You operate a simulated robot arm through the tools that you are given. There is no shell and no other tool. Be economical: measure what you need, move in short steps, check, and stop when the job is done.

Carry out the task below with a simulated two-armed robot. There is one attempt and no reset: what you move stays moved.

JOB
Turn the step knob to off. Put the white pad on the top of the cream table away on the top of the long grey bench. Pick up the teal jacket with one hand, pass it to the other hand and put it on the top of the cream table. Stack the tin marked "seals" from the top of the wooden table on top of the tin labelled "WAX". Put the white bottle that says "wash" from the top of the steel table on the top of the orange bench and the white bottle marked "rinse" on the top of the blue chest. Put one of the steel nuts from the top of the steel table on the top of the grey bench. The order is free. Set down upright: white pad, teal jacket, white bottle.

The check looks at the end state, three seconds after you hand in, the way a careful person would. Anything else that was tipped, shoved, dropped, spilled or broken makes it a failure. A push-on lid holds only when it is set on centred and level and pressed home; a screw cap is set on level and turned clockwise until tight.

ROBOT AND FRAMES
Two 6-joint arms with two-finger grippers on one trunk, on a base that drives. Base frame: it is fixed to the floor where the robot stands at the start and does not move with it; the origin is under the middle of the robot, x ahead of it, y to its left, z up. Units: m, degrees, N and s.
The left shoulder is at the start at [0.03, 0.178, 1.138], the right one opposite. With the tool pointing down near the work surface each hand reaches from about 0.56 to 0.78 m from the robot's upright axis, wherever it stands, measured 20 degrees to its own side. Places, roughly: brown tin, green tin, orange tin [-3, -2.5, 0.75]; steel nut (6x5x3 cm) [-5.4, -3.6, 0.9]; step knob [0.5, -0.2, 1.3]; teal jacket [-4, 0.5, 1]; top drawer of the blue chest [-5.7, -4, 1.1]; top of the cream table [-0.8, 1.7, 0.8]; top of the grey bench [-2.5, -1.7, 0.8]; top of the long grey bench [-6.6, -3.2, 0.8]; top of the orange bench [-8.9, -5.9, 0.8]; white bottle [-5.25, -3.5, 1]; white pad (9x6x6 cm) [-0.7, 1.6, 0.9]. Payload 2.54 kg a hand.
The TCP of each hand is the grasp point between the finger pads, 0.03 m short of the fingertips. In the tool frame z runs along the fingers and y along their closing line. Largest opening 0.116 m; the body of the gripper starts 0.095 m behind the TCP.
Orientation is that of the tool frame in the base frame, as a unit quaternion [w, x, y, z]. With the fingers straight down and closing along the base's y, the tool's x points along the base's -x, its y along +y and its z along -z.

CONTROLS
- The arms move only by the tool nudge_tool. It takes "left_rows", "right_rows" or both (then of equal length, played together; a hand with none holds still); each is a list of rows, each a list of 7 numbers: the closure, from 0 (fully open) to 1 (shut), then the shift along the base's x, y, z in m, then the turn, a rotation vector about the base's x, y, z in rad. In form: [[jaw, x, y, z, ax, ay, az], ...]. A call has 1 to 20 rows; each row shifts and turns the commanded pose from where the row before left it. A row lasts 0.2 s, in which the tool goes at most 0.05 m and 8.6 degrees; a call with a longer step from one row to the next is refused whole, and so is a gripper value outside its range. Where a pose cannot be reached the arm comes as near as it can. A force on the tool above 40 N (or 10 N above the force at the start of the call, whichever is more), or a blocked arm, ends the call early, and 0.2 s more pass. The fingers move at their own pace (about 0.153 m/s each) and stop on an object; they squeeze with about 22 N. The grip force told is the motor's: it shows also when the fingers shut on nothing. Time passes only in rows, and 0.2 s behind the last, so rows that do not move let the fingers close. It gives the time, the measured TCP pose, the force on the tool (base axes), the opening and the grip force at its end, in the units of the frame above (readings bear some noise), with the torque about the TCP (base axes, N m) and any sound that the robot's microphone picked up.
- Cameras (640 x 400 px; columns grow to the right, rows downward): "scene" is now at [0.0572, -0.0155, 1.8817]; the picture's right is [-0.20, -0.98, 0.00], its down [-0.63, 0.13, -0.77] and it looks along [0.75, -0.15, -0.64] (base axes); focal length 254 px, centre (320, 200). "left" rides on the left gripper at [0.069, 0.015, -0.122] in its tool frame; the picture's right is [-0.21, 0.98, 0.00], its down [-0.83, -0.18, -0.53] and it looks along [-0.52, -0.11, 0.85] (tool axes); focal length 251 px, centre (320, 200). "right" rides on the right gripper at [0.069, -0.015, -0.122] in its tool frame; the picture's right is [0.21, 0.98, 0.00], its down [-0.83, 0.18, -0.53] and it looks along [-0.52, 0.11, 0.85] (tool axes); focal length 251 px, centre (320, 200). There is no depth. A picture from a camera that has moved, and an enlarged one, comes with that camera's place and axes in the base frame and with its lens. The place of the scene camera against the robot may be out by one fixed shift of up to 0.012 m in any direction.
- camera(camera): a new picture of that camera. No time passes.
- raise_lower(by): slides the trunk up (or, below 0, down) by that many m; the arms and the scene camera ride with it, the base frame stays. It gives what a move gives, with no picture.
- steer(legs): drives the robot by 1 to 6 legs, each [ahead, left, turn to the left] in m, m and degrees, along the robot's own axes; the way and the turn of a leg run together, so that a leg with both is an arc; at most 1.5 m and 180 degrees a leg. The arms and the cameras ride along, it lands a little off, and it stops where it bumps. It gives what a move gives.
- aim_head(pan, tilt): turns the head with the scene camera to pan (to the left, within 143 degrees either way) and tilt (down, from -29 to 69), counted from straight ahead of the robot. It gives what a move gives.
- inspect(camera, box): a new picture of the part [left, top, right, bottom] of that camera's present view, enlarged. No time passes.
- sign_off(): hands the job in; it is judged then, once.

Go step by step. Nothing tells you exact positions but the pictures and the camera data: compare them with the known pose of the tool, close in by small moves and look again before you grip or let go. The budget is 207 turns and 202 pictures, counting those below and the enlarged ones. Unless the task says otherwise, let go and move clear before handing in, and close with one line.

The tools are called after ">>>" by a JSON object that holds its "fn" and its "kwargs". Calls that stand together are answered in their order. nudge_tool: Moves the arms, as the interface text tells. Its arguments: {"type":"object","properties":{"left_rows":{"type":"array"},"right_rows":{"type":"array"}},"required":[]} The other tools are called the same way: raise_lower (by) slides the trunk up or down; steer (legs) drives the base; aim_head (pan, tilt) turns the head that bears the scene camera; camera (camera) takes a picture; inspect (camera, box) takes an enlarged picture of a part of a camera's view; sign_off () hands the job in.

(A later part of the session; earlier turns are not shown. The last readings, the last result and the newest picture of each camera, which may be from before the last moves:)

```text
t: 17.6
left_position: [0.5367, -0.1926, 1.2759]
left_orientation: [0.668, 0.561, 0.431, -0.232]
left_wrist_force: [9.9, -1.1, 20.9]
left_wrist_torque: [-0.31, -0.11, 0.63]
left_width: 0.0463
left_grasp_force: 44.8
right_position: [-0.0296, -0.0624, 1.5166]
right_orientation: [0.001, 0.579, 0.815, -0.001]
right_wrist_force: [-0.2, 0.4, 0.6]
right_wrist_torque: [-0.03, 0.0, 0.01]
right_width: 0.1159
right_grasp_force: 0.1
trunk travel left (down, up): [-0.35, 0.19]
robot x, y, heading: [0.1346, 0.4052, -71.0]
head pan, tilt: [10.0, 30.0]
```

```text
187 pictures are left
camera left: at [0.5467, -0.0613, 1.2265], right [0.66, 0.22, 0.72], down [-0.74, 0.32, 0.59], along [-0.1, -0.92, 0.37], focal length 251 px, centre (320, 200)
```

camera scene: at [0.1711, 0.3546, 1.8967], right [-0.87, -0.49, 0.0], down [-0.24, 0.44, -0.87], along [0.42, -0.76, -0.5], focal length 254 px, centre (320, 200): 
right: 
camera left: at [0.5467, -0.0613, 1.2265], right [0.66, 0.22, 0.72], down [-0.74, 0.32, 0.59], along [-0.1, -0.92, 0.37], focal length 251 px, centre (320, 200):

━━━━━━━━

# Work to complete
a) Write out the selected text from "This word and" to "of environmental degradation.", both included.
b) Please continue the selected text.

# Selected text

━━━━━━━━

Colonial Solastalgia

Marshea Makosa
9 min readJun 25, 2020

A look at how climate change and colonialism operate together to displace a young black woman’s sense of self or as she exasperates, “How do I even begin to read the palimpsest of my home landscape, when there is a global climate crisis?”

On par with how I learn most things, I was on Instagram and saw a post a couple of months ago from the NatGeo account discussing what climate philosopher Glenn Albrecht has described as ‘Solastalgia’. Here is a quote from the caption:

‘…an idyllic Australian valley. They felt it when coal mines churned some of the valley’s green fields into gray pits. The mines created dust, noise, and light pollution. People left. Communities fractured. Some residents lost the sense of solace they once felt there. It took a lot of effort to describe. “It was like homesickness, except no one had left home,” Albrecht says. It was, instead, like some essence of home had left them.’

Solastalgia is an acute awareness that your environment and landscape has been overturned and distressed. So in turn it distresses you; either as someone native to that environment or as someone who participates and engages in that landscape.

This word and idea really stuck with me, mostly because I love assonance, but especially alongside the photographs Peter Muller uploaded to accompany the story. The sincere look of powerlessness on the faces of the locals who built their ‘social fabric’ on that land only heralds what most of us could look like in the next lifetime, following more waves of environmental degradation.

━━━━━━━━

# In response
a)
This word and idea really stuck with me, mostly because I love assonance, but especially alongside the photographs Peter Muller uploaded to accompany the story. The sincere look of powerlessness on the faces of the locals who built their ‘social fabric’ on that land only heralds what most of us could look like in the next lifetime, following more waves of environmental degradation.

b)
Our present Climate Crisis will most likely result in floods, wildfires, sea level rise, species extinction of flora and fauna, ice sheet melting at both poles, acidity changes in the ocean from increased carbon emissions,droughts in already water scarce areas, sporadic precipitation intensity, cyclones, unpredictable growing seasons and coastal degradation.

Radiative climate forcing from modern CO2, CH4 and NO2 gasses will combine with the natural temperature and atmospheric gas feedback of the inter-glacial maximum period we are in. And it will get too hot in here, take off all your clothes ect ect….

There are graphs of deuterium (δD)variations in Antarctica Ice Cores that you can google if you want to look at glacial-inter glacial variation of temperature over the past 650,000 years. It’s a little terrifying, but if you are curious and want to stay informed the IPCC posts very comprehensive reports all the time.

According to the best case scenario however, from many simulation climate models, the landscape we know will inevitably be lost.

I learnt a lot of this from studying geology where catastrophes of environment, whether it was volcanoes or submarine landslides were literally my day-to-day textbook reality. In stratigraphy subdivisions of life are bounded by extinction events. And by extinction events we’re talking a minimum like 70 percent of all species gone. Each Mass Extinction Event Has Involved Abnormal Rises In CO2 levels except the asteroid one(I love living in space). Check out a summary here.

Modern geological catastrophes have meant that as people we have always cautiously had ‘new frontiers in our relationship with the environment’ waiting around the corner. Albrecht explains that the emotional dimension of how we have approached various climates always shifts so Solastalgia is most likely “felt worldwide in various contexts, and has likely been felt for thousands of years in similar circumstances.”

So what happens if you are not allowed to mourn the loss of your landscape?As I said before, the landscape we know will inevitably be lost, but what happens if you were prevented from knowing and naming your landscape in the first place?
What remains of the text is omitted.